→ **Tasks and exercises**:
- 1) Cite the supplied passage exactly. Begin with "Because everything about" and finish with "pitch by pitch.".
- 2) How does the supplied passage go on? Write the next part.
----- Supplied passage
Yogi Berra once said that in baseball, “Ninety percent of the game is mental and – the other half is physical “. If Adam Wainwright didn’t read that somewhere and buy into it, then he must have learned it somewhere else………or maybe he just figured it out himself.
Because everything about this right hander of the St. Louis Cardinals suggests that he prides himself in being a pitcher and not a thrower. He’s also a thinker on the mound who is constantly making adjustments to the hitters he is facing game by game – and sometimes pitch by pitch.
By the way, this is in stark contrast to a number of pitchers who never seem to “get that” and suffer later when their physical attributes decline and hitters catch up to them or develop the ability to outthink the pitcher themselves. One of those I wrote about the other day (C C Sabathia) who seemingly has yet to grasp the fact that 93mph slider has disappeared and he needs to adjust to that fact of life.
We’ll cite some of Wainwright’s stats in a minute, but suffice to say they compare with any of the elite starters in the game today. In 2016, he will be coming back from a Achilles Heel injury that delayed his first start of 2015 to September. Needless to say, the Cardinals will be counting on him heavily as they take an aging (more on that later too) lineup into this season in a power division that promises to be heavily contested.
Adam Wainwright, the thinking man’s pitcher and a throwback to the Greg Maddux’s of the baseball world, is someone to watch and listen to this year and here’s why………….
Adam Wainwright summed up his approach to pitching this way (CBN.com) , “I like to think of myself as a guy who can mold into whoever I need to be for that given game,” says Adam. “If a guy has a glaring weakness and it matches up against one of my strengths, then I attack it. So my style can vary from game to game.” Adjustments – a thinking man’s pitcher.
Wainwright has been at this for a while. He is 35 now and hears all the talk about the Cardinals being too old to win in a division stacked with young and talented teams. Typically, he thinks about it differently saying “Nobody likes being called old, right? But I think they’re right, for the most part. We are aging. We’re just becoming more wise. Somebody has to get old. If we’re still playing and older it means we still have some ability. The more people talk about it, the more we laugh because we just know Matt Holliday is still going to hit well. We know that Yadier is still going to catch well. And hopefully we know I’m going to pitch well.”
----------
----- Source material
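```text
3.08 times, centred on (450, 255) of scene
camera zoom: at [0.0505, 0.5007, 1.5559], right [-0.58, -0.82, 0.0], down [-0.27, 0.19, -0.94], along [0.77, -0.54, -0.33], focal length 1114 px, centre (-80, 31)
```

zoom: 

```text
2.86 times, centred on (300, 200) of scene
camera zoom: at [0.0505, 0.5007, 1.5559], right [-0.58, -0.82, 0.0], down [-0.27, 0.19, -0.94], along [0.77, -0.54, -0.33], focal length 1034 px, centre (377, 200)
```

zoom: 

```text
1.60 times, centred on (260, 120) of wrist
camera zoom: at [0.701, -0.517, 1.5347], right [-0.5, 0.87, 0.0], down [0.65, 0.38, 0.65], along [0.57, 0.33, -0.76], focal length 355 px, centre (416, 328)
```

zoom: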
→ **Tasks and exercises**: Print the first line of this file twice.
----------
→ **The responses**:
- 1)
Because everything about this right hander of the St. Louis Cardinals suggests that he prides himself in being a pitcher and not a thrower. He’s also a thinker on the mound who is constantly making adjustments to the hitters he is facing game by game – and sometimes pitch by pitch.

- 2)
His approach has also brought him success……..he’s won 65% of his decisions (121-67) logging more than 200 innings each season (excepting 2015) while compiling a ERA under three, and appearing in three All Star games. Not exactly a Hall Of Fame career but a stellar one nonetheless.
A thinker off the field as well as on the field, Wainwright is free to offer commentary on a wide range of issues. For example, here’s one from left field on the prevalence of Viagra ads during baseball telecasts, “I shouldn’t have to turn the channel every single comm break because of erectile disfunction ads. Millions of kids watching” (posted on Twitter).
Wainwright also excels in other ways too as the recipient of the Hutch Award given to the player who “best exemplifies the fighting spirit and competitive desire” of Fred Hutchinson, by “persevering through adversity”. (The News Tribune)
Wainright also weighed in on a recent hot button topic in baseball taking a divergent view on Bryce Harper’s claim that baseball is “tired “. Here’s how Wainwright put it, “If a pitcher struck one of these great hitters out and then did a cartwheel off the mound, then the hitter’s going to throw everything, they’re going to bench-clear,” Wainwright said. “But if a hitter hits a homer and throws a bat 26 feet up in the air, they think it’s OK? I don’t know if that’s OK. I think you can have fun, but be respectful at the same time.” (ESPN.Go)
So you may be wondering…….what does this have to do with anything? Good question, but it has everything to do with pitching in the big leagues. And whether or not we agree with anything Wainwright says off the field, the fact is that his curiosity and “thinking” abilities translates into success when he’s a pitcher is on the mound and especially when he’s facing a hitter who is also thinking.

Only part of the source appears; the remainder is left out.